Hello, as a former Olivetti Germany technician in the 2nd half of the 1980's and computer design interested person I would definitively say: YES
The ETV-250 is a CP/M based computer with integrated typewriter. It's one of the ETV-series which I will list as follows:
ETV 240, same as ETV 250 but only single floppy drive
ETV 250, integrated CP/M and daisywheel tyewriter in one chassis, with 80x25 green on black CRT monitor. It has not only one Z80-CPU, but some more, one for the CP/M computer, one for the keyboard, one or two for the printer. The printer uses the same mechanics as ET-111, ET-112, ET-115, ET-116 profesional daisywheel typewriters. CP/M operation system and Olitext wordprocessing software is booted form 3,5 inch drive.
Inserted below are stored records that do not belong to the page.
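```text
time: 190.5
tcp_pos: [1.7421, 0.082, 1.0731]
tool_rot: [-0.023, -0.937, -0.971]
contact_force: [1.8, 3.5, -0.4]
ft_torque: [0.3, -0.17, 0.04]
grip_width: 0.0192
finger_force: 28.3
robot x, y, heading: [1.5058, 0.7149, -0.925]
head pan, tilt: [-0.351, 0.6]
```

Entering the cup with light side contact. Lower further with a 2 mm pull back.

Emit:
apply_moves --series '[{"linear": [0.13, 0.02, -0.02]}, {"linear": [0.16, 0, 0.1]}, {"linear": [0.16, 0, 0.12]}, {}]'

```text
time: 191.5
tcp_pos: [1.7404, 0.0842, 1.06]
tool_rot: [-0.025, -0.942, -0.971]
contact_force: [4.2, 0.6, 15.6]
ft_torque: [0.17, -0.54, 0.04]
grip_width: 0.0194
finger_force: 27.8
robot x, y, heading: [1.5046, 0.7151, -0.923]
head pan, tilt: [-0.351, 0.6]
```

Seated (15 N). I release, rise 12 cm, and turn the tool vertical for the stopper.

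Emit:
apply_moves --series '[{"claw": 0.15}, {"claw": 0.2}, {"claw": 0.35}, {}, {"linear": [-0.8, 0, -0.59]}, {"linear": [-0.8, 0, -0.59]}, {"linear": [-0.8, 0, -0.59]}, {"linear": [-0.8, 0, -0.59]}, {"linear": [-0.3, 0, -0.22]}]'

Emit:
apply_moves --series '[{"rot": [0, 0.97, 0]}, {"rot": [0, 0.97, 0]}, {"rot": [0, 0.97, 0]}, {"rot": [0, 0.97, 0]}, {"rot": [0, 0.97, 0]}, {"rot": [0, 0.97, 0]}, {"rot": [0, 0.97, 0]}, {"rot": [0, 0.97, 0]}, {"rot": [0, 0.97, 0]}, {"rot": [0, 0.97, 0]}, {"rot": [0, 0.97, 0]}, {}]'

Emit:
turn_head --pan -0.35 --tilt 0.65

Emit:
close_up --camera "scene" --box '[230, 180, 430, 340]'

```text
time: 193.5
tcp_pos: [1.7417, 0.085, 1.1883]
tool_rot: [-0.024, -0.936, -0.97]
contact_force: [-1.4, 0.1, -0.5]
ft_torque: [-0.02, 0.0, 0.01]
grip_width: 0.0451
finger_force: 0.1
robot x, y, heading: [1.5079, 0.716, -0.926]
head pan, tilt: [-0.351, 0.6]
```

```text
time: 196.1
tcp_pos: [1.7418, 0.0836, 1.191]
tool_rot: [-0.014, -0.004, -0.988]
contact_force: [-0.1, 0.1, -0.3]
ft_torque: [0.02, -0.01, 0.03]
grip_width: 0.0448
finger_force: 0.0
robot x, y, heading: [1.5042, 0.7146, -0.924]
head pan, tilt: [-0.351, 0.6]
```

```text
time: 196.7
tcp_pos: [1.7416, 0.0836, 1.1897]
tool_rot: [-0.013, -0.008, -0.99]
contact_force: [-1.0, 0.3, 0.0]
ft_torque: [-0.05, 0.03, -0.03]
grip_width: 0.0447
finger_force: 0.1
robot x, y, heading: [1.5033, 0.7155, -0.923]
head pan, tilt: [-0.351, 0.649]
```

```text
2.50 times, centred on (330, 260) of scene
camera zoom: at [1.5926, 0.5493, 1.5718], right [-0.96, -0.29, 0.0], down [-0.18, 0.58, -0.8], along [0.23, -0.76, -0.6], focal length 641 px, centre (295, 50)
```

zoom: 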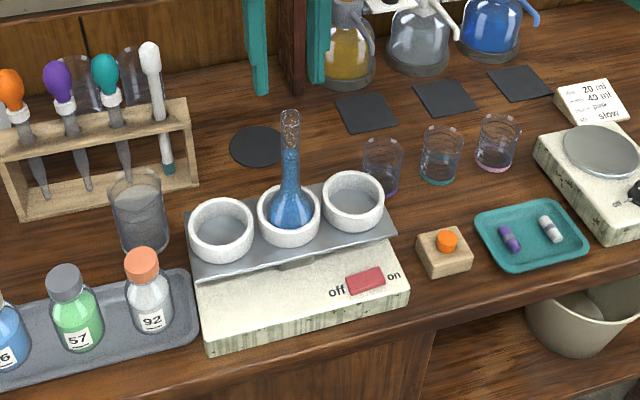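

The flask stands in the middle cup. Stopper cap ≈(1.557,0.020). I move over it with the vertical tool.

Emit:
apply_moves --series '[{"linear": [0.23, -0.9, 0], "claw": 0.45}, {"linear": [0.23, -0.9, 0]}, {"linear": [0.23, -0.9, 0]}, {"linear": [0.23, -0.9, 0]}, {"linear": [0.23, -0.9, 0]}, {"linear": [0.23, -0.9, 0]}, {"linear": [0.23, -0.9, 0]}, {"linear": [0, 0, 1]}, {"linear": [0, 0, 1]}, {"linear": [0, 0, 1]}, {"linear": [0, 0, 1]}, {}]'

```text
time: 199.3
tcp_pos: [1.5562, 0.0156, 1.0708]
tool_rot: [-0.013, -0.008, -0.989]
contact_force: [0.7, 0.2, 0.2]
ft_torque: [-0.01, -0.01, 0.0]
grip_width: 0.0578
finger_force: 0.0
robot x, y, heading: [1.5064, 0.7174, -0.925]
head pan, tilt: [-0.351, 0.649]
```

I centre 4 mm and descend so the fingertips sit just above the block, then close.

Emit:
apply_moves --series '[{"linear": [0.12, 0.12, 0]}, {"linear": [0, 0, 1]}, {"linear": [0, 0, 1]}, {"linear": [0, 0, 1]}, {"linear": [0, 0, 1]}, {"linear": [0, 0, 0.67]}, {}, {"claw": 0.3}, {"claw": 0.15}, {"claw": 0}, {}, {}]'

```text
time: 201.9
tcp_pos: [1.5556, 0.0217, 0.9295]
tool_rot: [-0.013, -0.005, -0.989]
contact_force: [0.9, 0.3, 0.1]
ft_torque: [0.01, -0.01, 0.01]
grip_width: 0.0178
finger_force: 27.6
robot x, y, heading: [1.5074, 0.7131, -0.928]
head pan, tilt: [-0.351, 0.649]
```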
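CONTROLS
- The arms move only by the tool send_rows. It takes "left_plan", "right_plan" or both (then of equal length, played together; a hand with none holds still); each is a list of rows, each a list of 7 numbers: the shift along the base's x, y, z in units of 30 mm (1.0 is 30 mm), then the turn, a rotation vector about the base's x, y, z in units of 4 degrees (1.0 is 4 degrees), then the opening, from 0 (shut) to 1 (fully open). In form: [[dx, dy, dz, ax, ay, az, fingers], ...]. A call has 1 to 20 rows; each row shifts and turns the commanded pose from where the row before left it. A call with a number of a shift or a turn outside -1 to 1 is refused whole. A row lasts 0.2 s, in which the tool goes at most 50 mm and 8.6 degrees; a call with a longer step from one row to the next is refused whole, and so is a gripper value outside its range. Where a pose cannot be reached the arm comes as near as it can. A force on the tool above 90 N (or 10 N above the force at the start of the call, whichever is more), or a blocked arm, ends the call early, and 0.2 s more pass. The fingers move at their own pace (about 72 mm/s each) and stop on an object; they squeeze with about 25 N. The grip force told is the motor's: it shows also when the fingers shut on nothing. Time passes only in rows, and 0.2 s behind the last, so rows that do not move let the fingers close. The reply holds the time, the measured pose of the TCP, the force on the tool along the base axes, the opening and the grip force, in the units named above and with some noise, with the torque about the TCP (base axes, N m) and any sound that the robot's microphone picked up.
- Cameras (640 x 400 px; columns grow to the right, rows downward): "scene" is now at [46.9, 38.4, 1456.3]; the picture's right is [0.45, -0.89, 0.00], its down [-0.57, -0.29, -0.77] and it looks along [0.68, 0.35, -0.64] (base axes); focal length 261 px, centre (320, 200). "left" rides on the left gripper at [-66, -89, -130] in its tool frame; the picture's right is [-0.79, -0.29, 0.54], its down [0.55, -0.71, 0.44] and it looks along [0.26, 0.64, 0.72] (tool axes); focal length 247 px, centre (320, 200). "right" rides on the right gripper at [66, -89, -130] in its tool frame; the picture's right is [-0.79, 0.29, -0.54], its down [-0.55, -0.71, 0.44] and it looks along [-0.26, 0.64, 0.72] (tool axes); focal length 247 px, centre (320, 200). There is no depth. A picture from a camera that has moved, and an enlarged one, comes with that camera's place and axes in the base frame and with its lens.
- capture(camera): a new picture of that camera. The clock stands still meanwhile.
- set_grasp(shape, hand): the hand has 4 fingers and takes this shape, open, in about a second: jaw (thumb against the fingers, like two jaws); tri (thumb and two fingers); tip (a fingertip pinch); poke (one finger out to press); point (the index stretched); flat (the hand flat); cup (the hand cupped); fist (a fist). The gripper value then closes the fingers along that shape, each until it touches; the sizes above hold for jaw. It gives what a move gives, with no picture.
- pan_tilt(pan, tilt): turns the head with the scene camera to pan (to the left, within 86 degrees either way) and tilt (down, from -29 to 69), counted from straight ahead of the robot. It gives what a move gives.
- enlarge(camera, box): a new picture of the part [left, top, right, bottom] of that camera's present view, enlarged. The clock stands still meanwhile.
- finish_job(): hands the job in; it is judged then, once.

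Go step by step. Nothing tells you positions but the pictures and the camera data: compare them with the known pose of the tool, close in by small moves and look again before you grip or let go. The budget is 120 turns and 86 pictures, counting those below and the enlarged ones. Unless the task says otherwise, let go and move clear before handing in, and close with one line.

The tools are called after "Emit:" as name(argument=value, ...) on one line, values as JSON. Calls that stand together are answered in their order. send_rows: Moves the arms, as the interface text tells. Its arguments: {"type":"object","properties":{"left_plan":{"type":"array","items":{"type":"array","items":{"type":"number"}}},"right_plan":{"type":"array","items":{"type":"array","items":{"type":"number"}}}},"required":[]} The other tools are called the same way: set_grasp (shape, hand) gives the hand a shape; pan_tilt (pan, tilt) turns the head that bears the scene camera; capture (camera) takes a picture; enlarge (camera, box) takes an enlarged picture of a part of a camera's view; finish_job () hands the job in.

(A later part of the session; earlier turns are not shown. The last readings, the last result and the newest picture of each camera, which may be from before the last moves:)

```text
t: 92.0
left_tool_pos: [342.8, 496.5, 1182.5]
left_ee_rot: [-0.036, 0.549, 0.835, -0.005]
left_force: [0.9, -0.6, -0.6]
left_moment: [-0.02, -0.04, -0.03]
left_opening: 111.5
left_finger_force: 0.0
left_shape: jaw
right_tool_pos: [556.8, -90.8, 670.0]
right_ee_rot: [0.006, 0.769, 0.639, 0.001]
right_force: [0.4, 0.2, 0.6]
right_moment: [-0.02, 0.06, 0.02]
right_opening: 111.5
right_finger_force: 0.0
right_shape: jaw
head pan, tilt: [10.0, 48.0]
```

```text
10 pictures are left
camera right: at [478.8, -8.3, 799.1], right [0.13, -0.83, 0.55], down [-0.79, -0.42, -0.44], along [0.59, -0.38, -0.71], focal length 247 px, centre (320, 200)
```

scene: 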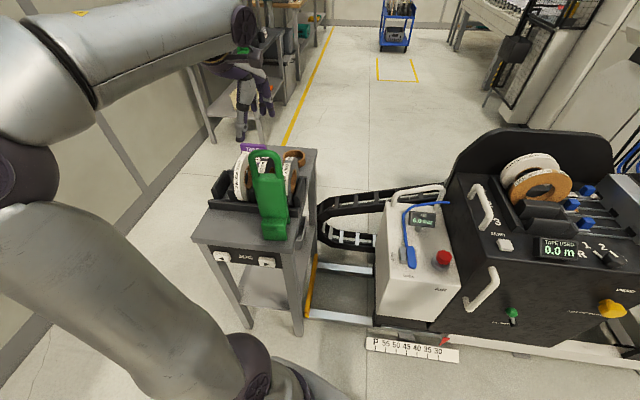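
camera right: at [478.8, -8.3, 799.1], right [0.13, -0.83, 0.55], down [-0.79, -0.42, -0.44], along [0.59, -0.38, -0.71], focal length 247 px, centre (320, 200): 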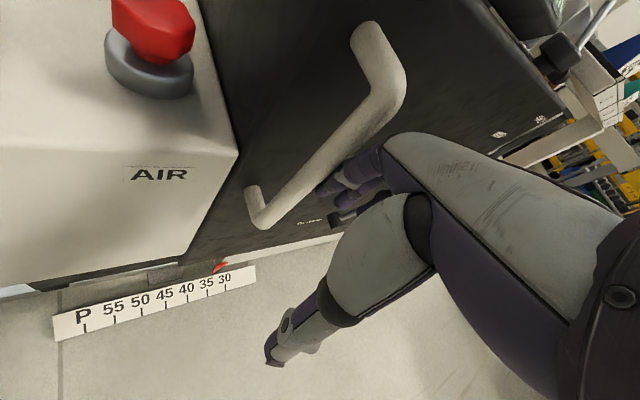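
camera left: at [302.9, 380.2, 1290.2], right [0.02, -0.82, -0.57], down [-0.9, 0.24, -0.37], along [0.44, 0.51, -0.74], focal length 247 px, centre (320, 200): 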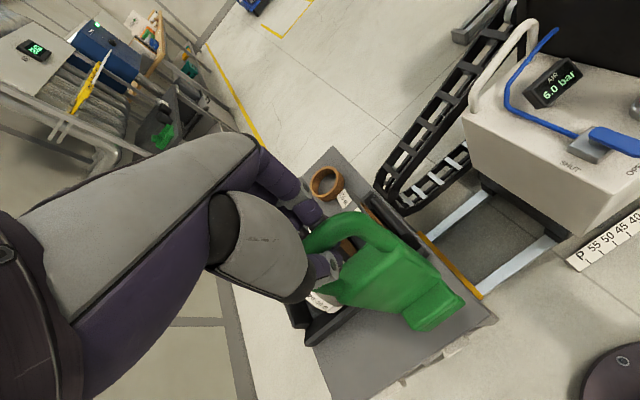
There were als diskettes with CP/M to boot on command prompt, conatining BASIC programming language, games, visicalc, databases and many more
ETV 300, external box in the size of a desktop PC (about the same size as for example Olivetti M24, Atari PC3, etc.), Z80 CPU, 1 or 2 5,25 floppy drives (same Apls mechanics as Commodore VC 1541, Apple IIc and some Apple II external drives), extension slots. Green on black monitor (similar looking to the monochrome monitors for Olivetti M24) The ETV 300 was connected through serial interface to a Olivetti daisywheel typewriter of the ET-221, ET-225 series. The typeweiter served to the ETV-300 as printer and keyboard. ETV-300 was running under CP/M, Olitext and there were boot diskettes with BASIC, games, visicalc, databases, etc. ETV 300 was also capable to read diskettes from DU-251 floppy drive (external floppy drive for ET-225 typewriter) and import text documents into Olitext.
ETV 350 was shrinked version of ETV 300, fully compatible with ETV-240/250 as it also was using 3,5 inch floppys. The ETV 350 was connected to ET-111, ET-112, ET-115, ET-116 through serial interface and extended them from a typewriter to a screen based word processor.
ETV 260 was fully integrated using the daisywheel printer of ET-111, ET-112, ET-115, ET-116. In the chassis, under the printing mechanics, a full version of Olivetti M-19 personal computer was integrated, 8088 CPU at 4,77 MHz, up to 640 kB RAM, two 3,5 ich floppy drives with 720 kB or one floppy and one 20 MB harddisk (AT-Bus or SCSI, I don't remember anymore). ETV-260 was running MS-DOS version 3.20 and came with MS-DOS version of Olitext which was much more advanced to the older CP/M versions. Keybard was external and same like M19. Monitor was green on black. Introduced in 1986/87. There were also rebranded ETV 260 from Telenorma (Germany) on the market.
ETV 2700 was modern version of ETV-260, based on ET-2xxx typewriter mechanics, NEC-V40 CPU and 256 up to 1 MB RAM, also running MS-DOS and newer version of Olitext. Monitor was back letters on white backround (similar to Atari SM-124 monitor). It had two 3,5 inch floppy drives or one floppy and one harddisk. Introduced in 1989.
ETV 2900 was MS-DOS-PC integrated into a monitor similar to ETV 2700 and fully compatible to ETV 2700. The ETV 2900 was connected through serial interface to ET-2xxx series typewriters and could extend them to a full word processor and MS-DOS compatibe PC.
ETV 240/250/260/2700/2900 all came with an arm which could be fixed by screws to the desktop (table) and carried the monitor. So it was very easy to place the monitor over of the ETV creating a very ergonomic workplace. ETV 240 up to ETV-350 CP/M based machines were designed by Mario Bellini and his team, so they had very nice design. Probably ETV-260 also was designed by Bellini, but for ETV-2xxx I don't know.
The ETV series of wordprocessor systems was the high end series of typewriters at it's time. The ETV 260 and 2700 were one of the fastest daisywheel printers on the market. With some fun software we even could print graphics onto it, just using the dot "." like a one dot matrix printer...
(Currently I am trying to get a ETV-2700.)